Work instructions → Return exactly the listing's lines, from its first line to the line holding "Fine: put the", ends included.

* * *

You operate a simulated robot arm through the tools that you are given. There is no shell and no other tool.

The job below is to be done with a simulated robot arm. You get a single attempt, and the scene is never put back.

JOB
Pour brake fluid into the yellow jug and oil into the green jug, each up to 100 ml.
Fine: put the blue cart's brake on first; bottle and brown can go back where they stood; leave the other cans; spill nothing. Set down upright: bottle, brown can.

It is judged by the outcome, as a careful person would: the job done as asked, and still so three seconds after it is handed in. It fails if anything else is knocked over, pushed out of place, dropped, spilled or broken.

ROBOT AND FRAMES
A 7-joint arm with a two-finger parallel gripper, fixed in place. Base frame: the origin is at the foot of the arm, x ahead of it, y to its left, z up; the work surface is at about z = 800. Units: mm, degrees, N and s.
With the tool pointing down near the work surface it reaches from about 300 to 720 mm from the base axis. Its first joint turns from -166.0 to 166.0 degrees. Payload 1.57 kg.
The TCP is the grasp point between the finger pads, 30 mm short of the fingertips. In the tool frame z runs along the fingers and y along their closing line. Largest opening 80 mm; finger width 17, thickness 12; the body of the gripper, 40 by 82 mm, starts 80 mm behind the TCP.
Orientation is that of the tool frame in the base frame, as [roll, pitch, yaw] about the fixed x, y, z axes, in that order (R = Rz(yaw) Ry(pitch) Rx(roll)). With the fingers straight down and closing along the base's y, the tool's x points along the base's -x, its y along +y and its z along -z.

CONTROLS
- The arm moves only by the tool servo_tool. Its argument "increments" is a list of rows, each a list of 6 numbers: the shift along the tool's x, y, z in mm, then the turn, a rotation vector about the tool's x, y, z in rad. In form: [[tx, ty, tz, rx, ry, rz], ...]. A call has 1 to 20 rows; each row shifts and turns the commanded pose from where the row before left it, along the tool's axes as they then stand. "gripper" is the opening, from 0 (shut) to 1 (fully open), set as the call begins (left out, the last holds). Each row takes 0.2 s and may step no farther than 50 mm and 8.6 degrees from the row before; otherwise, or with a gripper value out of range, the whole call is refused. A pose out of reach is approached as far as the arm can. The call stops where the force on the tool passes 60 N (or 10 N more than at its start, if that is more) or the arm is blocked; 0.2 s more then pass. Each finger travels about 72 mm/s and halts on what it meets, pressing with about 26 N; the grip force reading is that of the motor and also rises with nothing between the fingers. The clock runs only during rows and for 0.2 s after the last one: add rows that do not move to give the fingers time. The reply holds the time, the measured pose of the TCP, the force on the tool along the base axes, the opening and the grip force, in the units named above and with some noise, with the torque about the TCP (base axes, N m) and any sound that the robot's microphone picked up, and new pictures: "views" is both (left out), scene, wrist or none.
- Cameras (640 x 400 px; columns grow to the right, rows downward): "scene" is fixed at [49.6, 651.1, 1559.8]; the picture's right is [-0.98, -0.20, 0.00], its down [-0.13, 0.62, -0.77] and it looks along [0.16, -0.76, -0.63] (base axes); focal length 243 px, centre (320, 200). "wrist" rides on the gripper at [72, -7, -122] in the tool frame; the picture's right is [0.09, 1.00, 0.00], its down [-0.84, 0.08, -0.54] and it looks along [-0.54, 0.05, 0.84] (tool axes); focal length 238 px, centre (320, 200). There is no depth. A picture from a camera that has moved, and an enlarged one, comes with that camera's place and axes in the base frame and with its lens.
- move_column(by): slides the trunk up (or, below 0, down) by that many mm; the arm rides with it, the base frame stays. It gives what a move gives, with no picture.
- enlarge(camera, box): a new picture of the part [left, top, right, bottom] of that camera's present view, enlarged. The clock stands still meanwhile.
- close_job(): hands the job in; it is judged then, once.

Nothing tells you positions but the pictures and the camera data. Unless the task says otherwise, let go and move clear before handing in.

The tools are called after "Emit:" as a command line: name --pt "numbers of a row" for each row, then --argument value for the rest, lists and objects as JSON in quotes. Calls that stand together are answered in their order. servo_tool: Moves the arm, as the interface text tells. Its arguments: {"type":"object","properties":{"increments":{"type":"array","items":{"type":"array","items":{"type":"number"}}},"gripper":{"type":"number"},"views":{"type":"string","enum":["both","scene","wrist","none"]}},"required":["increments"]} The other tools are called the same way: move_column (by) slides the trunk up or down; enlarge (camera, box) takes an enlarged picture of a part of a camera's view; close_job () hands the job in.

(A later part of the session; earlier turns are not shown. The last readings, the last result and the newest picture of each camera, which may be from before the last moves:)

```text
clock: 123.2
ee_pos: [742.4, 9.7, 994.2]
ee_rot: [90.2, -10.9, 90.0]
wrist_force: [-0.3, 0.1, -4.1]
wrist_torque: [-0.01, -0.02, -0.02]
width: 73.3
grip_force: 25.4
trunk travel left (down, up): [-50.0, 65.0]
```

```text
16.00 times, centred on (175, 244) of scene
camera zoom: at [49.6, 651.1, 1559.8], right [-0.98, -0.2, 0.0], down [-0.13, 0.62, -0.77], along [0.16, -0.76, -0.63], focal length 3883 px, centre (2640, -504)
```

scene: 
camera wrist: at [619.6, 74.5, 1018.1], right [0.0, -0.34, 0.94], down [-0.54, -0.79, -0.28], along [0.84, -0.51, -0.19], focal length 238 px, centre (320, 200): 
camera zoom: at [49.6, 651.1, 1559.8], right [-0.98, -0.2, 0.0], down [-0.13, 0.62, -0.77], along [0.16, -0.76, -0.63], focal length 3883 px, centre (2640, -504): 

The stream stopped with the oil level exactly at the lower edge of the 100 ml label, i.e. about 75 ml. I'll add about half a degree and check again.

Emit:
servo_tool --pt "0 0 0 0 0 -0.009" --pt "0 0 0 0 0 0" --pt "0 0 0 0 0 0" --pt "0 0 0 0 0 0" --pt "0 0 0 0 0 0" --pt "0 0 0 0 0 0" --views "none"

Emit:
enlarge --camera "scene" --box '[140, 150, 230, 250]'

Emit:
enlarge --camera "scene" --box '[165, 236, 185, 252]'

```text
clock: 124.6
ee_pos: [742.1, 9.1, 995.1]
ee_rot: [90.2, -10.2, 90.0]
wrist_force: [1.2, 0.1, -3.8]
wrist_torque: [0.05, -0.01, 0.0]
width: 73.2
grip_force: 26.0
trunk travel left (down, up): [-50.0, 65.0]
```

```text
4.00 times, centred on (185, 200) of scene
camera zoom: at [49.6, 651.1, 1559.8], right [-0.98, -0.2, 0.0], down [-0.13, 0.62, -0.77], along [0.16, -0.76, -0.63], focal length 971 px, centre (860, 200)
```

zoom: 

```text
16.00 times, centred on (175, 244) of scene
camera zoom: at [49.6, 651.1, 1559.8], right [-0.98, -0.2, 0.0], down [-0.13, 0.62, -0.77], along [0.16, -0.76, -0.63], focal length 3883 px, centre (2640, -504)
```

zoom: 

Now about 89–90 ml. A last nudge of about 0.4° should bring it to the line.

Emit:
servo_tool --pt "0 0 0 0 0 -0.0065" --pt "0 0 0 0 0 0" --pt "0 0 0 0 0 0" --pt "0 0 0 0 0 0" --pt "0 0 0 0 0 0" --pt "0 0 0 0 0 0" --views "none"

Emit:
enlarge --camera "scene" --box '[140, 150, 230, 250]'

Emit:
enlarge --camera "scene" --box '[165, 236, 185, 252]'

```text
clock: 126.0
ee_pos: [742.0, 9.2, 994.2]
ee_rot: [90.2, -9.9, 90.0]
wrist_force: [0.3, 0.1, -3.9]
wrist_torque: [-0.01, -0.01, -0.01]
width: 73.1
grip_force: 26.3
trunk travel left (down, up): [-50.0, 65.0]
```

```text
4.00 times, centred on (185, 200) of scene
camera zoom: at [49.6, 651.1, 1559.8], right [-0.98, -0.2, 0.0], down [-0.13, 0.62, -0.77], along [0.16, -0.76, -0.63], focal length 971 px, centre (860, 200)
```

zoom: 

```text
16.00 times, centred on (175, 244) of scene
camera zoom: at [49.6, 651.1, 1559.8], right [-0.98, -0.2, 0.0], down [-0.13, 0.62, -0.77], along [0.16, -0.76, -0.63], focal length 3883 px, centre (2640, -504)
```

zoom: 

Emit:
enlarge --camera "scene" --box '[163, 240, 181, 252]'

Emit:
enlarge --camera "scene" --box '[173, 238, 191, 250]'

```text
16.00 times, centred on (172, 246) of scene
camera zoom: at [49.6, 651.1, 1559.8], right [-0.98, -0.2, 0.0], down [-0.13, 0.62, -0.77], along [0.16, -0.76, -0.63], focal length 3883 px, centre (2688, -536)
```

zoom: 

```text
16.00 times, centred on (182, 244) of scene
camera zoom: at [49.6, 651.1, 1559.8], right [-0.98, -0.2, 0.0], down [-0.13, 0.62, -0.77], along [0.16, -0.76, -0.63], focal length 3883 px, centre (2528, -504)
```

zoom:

* * *

Exercise result →
You operate a simulated robot arm through the tools that you are given. There is no shell and no other tool.

The job below is to be done with a simulated robot arm. You get a single attempt, and the scene is never put back.

JOB
Pour brake fluid into the yellow jug and oil into the green jug, each up to 100 ml.
Fine: put the blue cart's brake on first; bottle and brown can go back where they stood; leave the other cans; spill nothing. Set down upright: bottle, brown can.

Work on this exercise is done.